The episode of The Dropout is fairly consistent with the facts laid out in John Carreyrou’s book Bad Blood: Secrets and Lies in a Silicon Valley Startup, though some characters in the show have different names than the Theranos employees involved in real life. (Carreyrou, who began investigating Theranos in 2015 while working at the Wall Street Journal, actually appears in The Dropout as played by Ebon Moss-Bachrach).
In Bad Blood, Carreyrou writes about how Theranos co-founder Shaunak Roy (renamed Rakesh Madhava in the show and played by Utkarsh Ambudkar) was confronted by Henry Mosley, Theranos’ chief financial officer, about what had happened in Switzerland to make the employees who were on the trip seem so glum after successfully securing a multi-million dollar funding round. In The Dropout, it’s Theranos engineer Edmond Ku (played by James Hiroyuki Liao) who expresses misgivings about faking the demos.
“Shaunak gradually let down his guard and allowed that the Theranos 1.0, as Elizabeth had christened the blood-testing system, didn’t always work. It was kind of a crapshoot, actually, he said. Sometimes you could coax a result from it and sometimes you couldn’t,” Carreyrou writes.
“You never knew whether you were going to get a result or not. So they’d recorded a result from one of the times it worked. It was that recorded result that was displayed at the end of each demo.”
It’s also true that the Theranos team stayed up all night in Switzerland to try to make the machine work — though Carreyrou doesn’t specify whether Holmes herself actually stayed up or if it was just her employees.

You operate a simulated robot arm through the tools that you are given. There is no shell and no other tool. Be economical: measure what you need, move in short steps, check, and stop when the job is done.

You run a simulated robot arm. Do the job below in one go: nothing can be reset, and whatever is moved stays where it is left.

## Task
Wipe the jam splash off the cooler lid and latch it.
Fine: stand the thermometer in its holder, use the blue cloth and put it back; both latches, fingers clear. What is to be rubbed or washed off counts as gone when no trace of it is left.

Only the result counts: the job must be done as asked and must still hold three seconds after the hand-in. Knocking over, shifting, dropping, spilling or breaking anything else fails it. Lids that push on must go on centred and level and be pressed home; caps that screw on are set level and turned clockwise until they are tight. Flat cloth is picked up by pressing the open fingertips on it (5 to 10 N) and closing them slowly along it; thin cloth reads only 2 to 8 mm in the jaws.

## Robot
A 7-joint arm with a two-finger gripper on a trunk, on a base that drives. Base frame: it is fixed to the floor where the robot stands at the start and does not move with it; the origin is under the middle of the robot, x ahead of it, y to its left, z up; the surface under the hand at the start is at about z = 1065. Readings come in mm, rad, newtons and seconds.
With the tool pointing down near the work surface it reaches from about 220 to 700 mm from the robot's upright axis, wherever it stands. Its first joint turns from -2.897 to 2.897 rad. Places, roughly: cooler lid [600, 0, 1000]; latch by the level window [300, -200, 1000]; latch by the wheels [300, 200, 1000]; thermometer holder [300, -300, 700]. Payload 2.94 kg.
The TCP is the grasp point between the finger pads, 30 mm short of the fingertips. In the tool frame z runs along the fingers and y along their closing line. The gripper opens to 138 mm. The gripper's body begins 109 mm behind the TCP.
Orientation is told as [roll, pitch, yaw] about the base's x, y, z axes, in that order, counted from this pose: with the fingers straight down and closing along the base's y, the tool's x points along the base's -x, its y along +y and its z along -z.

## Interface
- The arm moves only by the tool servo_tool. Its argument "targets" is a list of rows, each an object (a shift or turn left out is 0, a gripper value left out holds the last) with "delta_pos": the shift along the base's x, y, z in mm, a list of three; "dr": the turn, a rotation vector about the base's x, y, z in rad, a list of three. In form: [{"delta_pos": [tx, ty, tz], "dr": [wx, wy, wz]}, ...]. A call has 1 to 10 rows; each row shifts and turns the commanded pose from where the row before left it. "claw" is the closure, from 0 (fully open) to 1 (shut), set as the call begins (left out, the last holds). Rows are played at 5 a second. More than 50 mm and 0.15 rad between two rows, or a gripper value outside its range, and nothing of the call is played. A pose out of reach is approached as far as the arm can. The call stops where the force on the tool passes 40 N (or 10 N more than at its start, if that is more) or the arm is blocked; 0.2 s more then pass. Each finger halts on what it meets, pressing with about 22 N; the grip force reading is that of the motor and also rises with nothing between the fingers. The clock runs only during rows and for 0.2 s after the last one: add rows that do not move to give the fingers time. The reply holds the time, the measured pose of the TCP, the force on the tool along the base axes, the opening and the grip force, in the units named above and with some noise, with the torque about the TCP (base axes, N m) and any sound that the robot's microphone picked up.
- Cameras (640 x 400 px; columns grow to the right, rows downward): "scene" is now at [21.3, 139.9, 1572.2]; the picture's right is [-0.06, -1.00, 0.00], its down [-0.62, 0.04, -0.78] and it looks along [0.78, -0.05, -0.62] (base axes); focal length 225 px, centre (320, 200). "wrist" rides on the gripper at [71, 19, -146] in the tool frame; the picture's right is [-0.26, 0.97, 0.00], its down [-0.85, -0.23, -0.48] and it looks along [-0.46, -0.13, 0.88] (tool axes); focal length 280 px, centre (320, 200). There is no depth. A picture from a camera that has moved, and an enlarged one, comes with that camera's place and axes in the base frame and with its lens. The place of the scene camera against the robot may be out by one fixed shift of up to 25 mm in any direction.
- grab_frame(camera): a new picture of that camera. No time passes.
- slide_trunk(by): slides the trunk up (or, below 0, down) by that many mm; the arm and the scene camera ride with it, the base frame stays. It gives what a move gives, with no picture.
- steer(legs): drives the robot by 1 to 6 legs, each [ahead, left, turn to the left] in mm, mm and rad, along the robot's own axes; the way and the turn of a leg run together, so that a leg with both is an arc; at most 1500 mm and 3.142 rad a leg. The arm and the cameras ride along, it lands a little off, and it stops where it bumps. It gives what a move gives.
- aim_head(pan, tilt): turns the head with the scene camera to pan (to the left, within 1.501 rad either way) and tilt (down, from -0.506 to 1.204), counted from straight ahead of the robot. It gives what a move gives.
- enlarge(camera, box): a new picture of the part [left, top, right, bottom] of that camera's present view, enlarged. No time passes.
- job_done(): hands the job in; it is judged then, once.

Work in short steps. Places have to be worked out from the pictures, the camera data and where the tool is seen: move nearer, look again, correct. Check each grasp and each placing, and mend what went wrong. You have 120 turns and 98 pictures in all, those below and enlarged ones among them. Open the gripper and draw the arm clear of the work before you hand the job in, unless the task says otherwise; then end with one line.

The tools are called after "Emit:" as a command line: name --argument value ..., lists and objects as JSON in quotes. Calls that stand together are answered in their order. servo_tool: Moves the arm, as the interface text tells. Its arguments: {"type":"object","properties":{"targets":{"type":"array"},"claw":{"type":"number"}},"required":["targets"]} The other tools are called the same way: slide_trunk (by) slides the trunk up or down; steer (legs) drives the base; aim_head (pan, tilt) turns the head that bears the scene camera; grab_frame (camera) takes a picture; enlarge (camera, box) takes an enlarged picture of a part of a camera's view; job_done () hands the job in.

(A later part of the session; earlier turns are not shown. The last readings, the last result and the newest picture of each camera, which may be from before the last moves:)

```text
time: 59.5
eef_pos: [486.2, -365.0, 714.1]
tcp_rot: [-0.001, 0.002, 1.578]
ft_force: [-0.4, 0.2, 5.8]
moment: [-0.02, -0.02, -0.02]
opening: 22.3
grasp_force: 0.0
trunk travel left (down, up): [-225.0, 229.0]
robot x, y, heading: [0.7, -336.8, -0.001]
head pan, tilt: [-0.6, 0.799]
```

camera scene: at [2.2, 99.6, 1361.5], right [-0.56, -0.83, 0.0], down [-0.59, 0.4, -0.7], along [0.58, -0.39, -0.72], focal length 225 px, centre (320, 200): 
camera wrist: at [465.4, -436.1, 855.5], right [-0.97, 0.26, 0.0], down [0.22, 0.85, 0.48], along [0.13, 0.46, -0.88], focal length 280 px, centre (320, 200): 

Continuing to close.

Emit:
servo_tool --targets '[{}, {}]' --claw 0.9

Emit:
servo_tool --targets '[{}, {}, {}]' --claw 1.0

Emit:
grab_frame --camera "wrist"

“One of the two readers Elizabeth took to Switzerland had malfunctioned when they got there. The employees she brought with her had stayed up all night trying to get it to work. To mask the problem during the demo the next morning, Tim Kemp’s team in California had beamed over a fake result,” Carreyrou writes. Kemp is a former IBM executive who was in charge of bioinformatics, a.k.a. software, at Theranos.
At her trial in January, Holmes was found guilty of four out of 11 charges filed against her, including one count of conspiracy to defraud and three counts of wire fraud against investors, according to The Guardian.
However, Holmes took the stand at her own trial to argue that she made decisions in good faith and did not knowingly commit fraud.
She was acquitted of three charges, including one of conspiracy to defraud patients and two charges related to patients who received inaccurate test results. One of the remaining four charges was thrown out earlier in the trial and the jury could not reach a verdict on three counts of deceiving investors. Holmes is currently out on bail and is still awaiting her sentencing, where she faces up to 20 years in prison for each of the four charges on which she was found guilty.
The trial for her former business and romantic partner, Sunny Balwani, began last week.
The first four episodes of The Dropout are now streaming on Hulu.